As the name implies, this is the actual thickness of the paper, and is calibrated in "mils" or 1/1000ths of an inch. A paper that is marked "8.3 mils" is 83/1000ths of an inch thick.
Brightness is an indication of how white the paper is. It's expressed as a percentage and is determined using a scale that has been established by the International Standards Organization, or ISO. When it comes to ISO Brightness, a higher number is better. A typical paper might be labeled "ISO 97 percent."
Opacity is also indicated as a percentage, and again, higher numbers are better. A paper in the 96 percent or 97 percent range is very opaque.
This one can be confusing because different manufacturers use different formulas--although if you work through the math it all comes out the same. Most companies list the Base Weight in grams per square meter, or "g/m2." A Base Weight of 250gms or higher is substantial. However, some companies choose to show Base Weight as pounds per ream. A ream is 500 sheets.

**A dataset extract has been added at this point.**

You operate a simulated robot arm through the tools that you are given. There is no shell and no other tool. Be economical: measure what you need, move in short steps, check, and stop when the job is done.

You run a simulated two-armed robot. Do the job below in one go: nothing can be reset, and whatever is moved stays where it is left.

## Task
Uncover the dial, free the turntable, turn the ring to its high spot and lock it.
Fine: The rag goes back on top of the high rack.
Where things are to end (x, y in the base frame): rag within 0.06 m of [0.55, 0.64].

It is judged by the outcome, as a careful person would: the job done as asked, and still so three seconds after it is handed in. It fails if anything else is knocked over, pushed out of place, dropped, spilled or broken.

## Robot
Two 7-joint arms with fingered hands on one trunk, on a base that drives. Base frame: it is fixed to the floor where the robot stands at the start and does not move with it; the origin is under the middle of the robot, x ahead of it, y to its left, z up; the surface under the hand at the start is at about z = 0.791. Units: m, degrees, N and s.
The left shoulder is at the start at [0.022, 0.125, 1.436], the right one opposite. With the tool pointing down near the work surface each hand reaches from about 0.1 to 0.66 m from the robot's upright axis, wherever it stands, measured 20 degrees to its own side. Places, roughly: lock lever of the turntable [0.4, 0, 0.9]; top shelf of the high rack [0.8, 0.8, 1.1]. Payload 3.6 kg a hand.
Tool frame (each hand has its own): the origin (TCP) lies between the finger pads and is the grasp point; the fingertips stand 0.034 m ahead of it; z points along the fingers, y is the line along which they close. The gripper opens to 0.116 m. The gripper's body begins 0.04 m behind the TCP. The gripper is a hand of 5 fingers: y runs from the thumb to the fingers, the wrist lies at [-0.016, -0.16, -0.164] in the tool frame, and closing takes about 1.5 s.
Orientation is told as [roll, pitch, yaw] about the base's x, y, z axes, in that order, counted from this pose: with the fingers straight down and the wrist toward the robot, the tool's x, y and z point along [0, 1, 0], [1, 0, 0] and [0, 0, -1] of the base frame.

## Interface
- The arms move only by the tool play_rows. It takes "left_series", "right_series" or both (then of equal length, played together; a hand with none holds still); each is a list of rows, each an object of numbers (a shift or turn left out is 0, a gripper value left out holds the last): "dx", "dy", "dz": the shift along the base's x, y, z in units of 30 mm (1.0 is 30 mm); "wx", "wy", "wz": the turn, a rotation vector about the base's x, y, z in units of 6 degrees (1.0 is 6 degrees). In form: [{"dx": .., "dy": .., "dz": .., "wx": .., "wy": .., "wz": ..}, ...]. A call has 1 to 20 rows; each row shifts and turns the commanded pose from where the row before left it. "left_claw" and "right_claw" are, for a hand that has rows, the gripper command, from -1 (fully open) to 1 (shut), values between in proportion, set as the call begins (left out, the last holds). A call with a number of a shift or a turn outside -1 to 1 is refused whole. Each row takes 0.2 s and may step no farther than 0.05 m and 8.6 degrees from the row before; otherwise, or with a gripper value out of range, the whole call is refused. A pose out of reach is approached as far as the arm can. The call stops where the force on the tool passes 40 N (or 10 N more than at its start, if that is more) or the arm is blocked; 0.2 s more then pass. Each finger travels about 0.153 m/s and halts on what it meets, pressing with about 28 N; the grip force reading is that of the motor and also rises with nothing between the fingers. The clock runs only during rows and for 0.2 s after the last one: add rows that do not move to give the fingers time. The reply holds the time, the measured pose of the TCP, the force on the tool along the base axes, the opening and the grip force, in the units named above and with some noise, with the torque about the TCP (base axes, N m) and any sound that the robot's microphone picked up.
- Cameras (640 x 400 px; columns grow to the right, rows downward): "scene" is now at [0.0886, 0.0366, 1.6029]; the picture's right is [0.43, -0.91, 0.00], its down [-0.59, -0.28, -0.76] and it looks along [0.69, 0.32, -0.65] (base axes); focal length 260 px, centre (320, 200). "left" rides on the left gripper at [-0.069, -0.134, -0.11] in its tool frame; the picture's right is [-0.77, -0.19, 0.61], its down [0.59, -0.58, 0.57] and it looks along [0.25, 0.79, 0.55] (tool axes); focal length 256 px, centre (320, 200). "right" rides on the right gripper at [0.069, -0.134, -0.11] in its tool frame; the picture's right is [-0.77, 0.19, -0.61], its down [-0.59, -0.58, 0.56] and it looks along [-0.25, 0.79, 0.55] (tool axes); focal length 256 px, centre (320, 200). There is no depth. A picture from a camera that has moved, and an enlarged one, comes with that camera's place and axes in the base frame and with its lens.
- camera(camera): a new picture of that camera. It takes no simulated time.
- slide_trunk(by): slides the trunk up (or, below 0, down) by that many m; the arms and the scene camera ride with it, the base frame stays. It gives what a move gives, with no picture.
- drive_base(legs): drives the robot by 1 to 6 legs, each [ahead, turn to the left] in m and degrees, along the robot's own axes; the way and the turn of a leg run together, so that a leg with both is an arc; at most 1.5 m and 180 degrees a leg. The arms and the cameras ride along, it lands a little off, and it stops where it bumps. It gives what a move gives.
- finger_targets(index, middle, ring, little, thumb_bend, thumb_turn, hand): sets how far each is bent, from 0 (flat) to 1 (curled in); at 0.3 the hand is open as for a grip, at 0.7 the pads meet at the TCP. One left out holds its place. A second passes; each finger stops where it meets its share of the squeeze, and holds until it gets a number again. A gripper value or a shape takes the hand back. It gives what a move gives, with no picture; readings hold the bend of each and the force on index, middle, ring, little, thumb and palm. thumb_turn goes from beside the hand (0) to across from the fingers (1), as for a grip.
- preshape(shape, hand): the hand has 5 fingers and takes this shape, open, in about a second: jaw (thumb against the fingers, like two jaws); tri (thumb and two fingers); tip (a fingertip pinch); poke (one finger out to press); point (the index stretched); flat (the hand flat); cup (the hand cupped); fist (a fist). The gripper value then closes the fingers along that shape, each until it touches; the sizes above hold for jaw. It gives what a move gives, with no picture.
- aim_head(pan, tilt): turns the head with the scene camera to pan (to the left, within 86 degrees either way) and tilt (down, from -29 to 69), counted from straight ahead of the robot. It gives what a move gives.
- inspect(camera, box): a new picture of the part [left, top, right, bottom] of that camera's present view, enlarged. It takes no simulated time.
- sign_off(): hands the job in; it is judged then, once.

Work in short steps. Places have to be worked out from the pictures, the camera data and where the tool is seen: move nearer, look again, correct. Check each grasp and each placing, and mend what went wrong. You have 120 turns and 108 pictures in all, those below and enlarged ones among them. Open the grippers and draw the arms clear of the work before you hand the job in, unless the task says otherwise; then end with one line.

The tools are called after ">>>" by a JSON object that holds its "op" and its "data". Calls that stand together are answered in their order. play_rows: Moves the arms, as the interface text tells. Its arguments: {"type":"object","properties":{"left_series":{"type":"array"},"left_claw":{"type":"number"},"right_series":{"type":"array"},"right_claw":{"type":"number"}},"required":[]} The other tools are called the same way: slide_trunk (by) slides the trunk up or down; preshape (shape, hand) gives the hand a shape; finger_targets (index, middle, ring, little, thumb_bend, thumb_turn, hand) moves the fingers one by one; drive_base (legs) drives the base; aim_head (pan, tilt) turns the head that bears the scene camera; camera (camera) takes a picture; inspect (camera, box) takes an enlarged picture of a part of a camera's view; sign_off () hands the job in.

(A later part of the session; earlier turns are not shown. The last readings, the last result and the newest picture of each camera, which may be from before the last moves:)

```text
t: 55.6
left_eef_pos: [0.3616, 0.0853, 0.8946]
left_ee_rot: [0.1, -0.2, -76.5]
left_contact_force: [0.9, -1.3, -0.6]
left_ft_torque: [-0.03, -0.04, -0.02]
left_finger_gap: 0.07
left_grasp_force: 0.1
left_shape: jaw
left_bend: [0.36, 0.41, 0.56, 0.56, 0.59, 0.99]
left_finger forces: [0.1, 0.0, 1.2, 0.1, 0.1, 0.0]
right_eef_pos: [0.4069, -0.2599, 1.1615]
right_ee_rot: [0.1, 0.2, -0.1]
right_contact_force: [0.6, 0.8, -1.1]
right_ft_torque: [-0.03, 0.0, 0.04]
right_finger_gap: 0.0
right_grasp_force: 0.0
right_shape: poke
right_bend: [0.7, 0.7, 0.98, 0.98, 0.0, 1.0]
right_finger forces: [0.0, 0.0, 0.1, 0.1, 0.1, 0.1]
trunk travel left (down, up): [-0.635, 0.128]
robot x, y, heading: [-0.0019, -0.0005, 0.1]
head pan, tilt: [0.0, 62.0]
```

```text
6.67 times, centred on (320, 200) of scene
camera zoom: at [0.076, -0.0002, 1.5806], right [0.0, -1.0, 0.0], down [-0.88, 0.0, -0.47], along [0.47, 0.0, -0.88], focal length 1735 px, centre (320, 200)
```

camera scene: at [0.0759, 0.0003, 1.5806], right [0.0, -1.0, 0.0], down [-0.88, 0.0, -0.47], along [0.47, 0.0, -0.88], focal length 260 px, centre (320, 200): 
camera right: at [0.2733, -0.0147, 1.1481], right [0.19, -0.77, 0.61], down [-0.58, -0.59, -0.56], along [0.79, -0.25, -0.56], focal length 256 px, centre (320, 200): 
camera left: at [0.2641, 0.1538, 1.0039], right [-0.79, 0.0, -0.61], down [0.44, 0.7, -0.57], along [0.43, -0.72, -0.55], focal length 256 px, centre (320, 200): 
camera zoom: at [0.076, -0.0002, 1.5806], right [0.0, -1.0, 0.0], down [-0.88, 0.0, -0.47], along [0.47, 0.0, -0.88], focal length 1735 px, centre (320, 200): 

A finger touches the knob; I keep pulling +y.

Common sizes range from 4x6 to 13x19, but if you're looking for something new to try, check out the pre-cut greeting cards, stickers and post cards. Some paper is also available in rolls for volume users (make sure your printer can handle roll paper). For business use or for scrapbook making, take a look at double-sided paper. You can print on both sides and bind the pages together to form a book. Beware this common source of confusion: 8x10 vs. 8.5x11. Ordinary copy paper is 8.5x11. Traditional photo enlargements are 8x10.
Glossy still rules supreme for most folks, but portraits and some other types of images look great on matte, canvas or satin surfaces. Best course is to buy a sample package that includes several different surfaces.
Water-resistant papers repel moisture--particularly fingerprints. They dry quickly and are easier to handle overall.
Don't be "printer-wise and paper-foolish." The paper becomes the print, so always buy the best you can afford.